東大地理は、独特と言われる東大地歴の中では最もスタンダード(?)な問題形式です。日本史のように国語のような論述問題でも無ければ、世界史のように大論述もありません。
以下の出題形式や過去問を見ていただければ分かるように、他大学や問題集にもありそうな問題形式です。
しかし、内容については流石というか、東大らしさが随所に見られます。
特徴は大きく分けて2つ。1つは、問題量です。一つ一つの記述量が少ない分、問題数は結構なもの。比較的ハイスピードで問題を解いて行く必要があります。

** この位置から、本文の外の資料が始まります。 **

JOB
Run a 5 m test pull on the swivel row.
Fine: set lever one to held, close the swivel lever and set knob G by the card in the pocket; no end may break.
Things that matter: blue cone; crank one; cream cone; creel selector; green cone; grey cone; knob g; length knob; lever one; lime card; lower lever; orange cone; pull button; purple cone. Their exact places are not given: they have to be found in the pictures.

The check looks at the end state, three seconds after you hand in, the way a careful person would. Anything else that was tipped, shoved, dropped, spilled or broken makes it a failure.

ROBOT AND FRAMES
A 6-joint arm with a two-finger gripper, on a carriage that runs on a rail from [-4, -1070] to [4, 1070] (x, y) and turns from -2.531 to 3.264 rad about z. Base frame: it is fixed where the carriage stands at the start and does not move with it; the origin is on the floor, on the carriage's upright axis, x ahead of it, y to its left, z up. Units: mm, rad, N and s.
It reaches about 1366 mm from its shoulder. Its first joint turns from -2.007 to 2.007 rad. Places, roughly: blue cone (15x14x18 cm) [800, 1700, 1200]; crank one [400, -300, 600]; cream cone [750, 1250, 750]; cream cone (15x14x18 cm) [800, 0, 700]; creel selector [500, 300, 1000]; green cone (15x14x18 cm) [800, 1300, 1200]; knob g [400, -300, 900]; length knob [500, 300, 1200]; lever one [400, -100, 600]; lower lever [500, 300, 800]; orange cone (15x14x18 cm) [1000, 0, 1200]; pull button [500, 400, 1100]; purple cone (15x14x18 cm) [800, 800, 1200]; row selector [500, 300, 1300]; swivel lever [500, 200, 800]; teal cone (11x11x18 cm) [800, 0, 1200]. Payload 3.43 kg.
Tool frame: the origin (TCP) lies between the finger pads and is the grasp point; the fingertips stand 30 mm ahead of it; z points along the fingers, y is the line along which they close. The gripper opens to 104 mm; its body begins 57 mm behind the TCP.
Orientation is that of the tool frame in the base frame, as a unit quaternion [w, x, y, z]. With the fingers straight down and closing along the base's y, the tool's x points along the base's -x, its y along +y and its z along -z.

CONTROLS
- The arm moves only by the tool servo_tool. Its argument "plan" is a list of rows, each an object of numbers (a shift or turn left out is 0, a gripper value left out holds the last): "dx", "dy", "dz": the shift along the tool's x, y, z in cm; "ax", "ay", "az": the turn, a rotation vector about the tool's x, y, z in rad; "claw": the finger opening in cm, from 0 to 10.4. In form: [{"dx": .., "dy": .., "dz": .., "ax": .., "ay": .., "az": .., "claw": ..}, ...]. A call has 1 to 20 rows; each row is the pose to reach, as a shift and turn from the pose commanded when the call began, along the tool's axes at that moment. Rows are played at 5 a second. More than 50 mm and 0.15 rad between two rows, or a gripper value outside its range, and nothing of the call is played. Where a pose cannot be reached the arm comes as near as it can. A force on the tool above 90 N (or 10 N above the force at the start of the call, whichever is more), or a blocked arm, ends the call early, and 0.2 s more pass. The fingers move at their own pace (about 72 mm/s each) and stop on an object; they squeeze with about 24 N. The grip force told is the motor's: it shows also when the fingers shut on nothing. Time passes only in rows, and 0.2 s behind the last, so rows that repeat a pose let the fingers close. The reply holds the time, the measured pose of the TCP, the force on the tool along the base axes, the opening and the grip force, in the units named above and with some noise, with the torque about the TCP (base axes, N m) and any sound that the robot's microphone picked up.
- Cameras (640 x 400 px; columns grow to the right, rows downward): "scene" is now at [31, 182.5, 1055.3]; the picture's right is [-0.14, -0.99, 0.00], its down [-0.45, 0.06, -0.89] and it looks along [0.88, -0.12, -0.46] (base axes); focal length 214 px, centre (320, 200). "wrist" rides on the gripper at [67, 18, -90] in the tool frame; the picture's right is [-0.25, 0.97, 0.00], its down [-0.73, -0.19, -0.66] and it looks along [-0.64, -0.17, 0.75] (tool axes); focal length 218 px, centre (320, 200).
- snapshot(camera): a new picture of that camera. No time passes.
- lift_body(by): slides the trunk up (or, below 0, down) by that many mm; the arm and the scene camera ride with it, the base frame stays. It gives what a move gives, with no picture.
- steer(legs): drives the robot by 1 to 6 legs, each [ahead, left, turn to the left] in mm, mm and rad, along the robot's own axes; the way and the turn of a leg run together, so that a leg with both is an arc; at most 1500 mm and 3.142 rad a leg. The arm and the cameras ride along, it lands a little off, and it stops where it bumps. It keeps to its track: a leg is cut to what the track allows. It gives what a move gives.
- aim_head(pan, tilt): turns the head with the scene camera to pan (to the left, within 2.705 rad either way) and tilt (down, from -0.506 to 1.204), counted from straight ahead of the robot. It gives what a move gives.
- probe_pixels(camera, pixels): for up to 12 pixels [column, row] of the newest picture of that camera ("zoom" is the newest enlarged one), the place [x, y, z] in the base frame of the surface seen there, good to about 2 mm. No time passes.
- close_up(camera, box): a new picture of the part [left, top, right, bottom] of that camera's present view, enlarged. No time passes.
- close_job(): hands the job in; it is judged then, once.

もう1つは、その内容です。 パッと見ると、図表であったり地図であったりと暗記問題のように見える問題ですが、実はきちんと正解にたどり着くためには知識を元にした推論が求められます。以下、出題形式と共に見て行きましょう。
■出題内容■
大問数は3問、それぞれの各大問が設問A〜B(C)に分かれています。
番号 |
出題内容 |
配点(推定) |
第1問 |
系統地理(自然地理、第一次〜第三次産業) 系統地理(トピック別)、地誌(1地域) 小論述(30〜90行)、語句、記号選択形式 |
20点 |
第2問 |
20点 |
第3問 |
20点 |
過去には第3問に地誌など、大問番号ごとに出題内容がある程度決まっていましたが、近年はそこにあまり関連は見られなくなっています。
日本史のように大問ごとに…ということは出来ませんが、出題のされ方と問題構成について扱いたいと思います。
出題テーマについて
いずれの年も、系統地理(自然地理、第一次〜第三次産業)・系統地理(トピック別)・地誌の3テーマがバランス良く出題されます。後述しますが、センターレベルで85〜90%取れるだけの知識量があれば十分でしょう。

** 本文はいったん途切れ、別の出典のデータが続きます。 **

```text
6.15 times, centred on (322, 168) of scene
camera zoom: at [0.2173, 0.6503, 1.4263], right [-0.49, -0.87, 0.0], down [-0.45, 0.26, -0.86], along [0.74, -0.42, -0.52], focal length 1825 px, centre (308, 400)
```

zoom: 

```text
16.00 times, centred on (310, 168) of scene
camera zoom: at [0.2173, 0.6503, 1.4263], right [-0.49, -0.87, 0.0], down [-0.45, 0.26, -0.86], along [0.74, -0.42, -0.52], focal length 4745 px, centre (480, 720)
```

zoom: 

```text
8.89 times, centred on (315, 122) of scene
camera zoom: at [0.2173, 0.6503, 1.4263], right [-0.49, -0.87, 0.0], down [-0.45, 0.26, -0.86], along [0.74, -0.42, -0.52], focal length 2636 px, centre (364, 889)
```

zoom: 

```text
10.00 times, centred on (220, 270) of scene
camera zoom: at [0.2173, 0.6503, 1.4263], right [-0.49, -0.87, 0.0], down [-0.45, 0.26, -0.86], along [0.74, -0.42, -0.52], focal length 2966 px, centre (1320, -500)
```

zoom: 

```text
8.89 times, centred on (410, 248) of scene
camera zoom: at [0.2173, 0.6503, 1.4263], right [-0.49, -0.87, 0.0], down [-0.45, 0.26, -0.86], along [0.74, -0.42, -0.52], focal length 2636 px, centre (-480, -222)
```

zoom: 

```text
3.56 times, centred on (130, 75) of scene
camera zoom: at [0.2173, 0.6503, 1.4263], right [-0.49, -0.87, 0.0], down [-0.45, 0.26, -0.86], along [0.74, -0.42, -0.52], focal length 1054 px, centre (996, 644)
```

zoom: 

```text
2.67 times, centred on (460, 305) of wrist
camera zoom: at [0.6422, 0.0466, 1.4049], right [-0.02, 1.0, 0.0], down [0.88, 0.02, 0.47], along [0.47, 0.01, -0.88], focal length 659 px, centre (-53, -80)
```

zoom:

系統地理(自然地理、第一次〜第三次産業)は、農林水産業・工業・サービス業のいずれもが毎年ほぼ全て、バランス良く出題されます。トウモロコシの生産国としてアメリカを答えさせるなど、基本的な知識を問う問題もあるので、問題集に載っている基本的な地名・産業・グラフ等は押さえておく必要があります。
系統地理(トピック別)では各産業を取り巻く問題やトピックごとの問題が出題されます。例えば2012年度は論述でフェアトレードが出題され、2011年度は第1問設問Aで真正面から災害の問題が取り上げられました。
地誌では、特定の地域や国が取り上げられて出題されます。アメリカやEUは出題回数が多い傾向にありますが、ラテンアメリカやアフリカもそれなりの頻度で出題されており、まんべんなく学習しておく必要があります。
出題形式・解答形式・レベルについて
各大問、設問内に出題形式・解答形式・出題レベルともに様々な問題が混ざった形で問題が構成されています。
出題形式…一問一答形式はほとんどなく、グラフ・表・地図・統計資料を読み取って答える問題がほとんどです(設問ごとに最低1つの資料が載せられています)。近年は地形図を読み取って答えさせる出題が度々出ています。
解答形式…記号選択、短答、論述の大きく分けて3つがあります。基本的には各設問の最初の方の小問が単答、後ろの方が論述です。全問論述、という設問もあります。
出題レベル…知識として知っていることを答えさせる問題、知っている知識を元に図表や資料を読み取りながら解く問題があります。単答形式の問題にも後者が混じっていることがあるのが厄介です。
■参考得点■
・得意なら目指してみよう……50点
・一般的な得点……40点
・苦手でもここまでは……35点
・本番で大失敗……30点
東大地理の難しさは、まず上記に挙げたようなテーマ・出題方式がごっちゃにされていることにあります。日本史世界史のように問題構成がはっきりとは決まっておらず、年ごとに小問構成が異なります。事前に解く順番などの戦略を立てにくく、その場で臨機応変に戦略を立てる必要があります。
加えて受験生を悩ませるのは問題数の多さです。小問数はおおよそ18〜25問程度で、うち少なくない割合を論述が占めます。使える時間に直すと、論述含めて1問4分程度。じっくり時間をかけて考える力というよりは短い時間内に適切な判断をどんどん下していく力を鍛える必要があります。
とは言っても、「論述の多い問題を先に解く」「4分考えて答えが出なかったら飛ばして先に回す」といった自分なりの戦略を持っておくことは可能です。他の2科目以上に、時間を測ってフルセットで行う過去問演習が大事だと言えるでしょう。
一方で、苦手でも大崩れしたり、全く手が出なかったりということが無いのは逆に利点かもしれません。他の科目の学習状況とのバランスを取りながら対策を進めてみてください。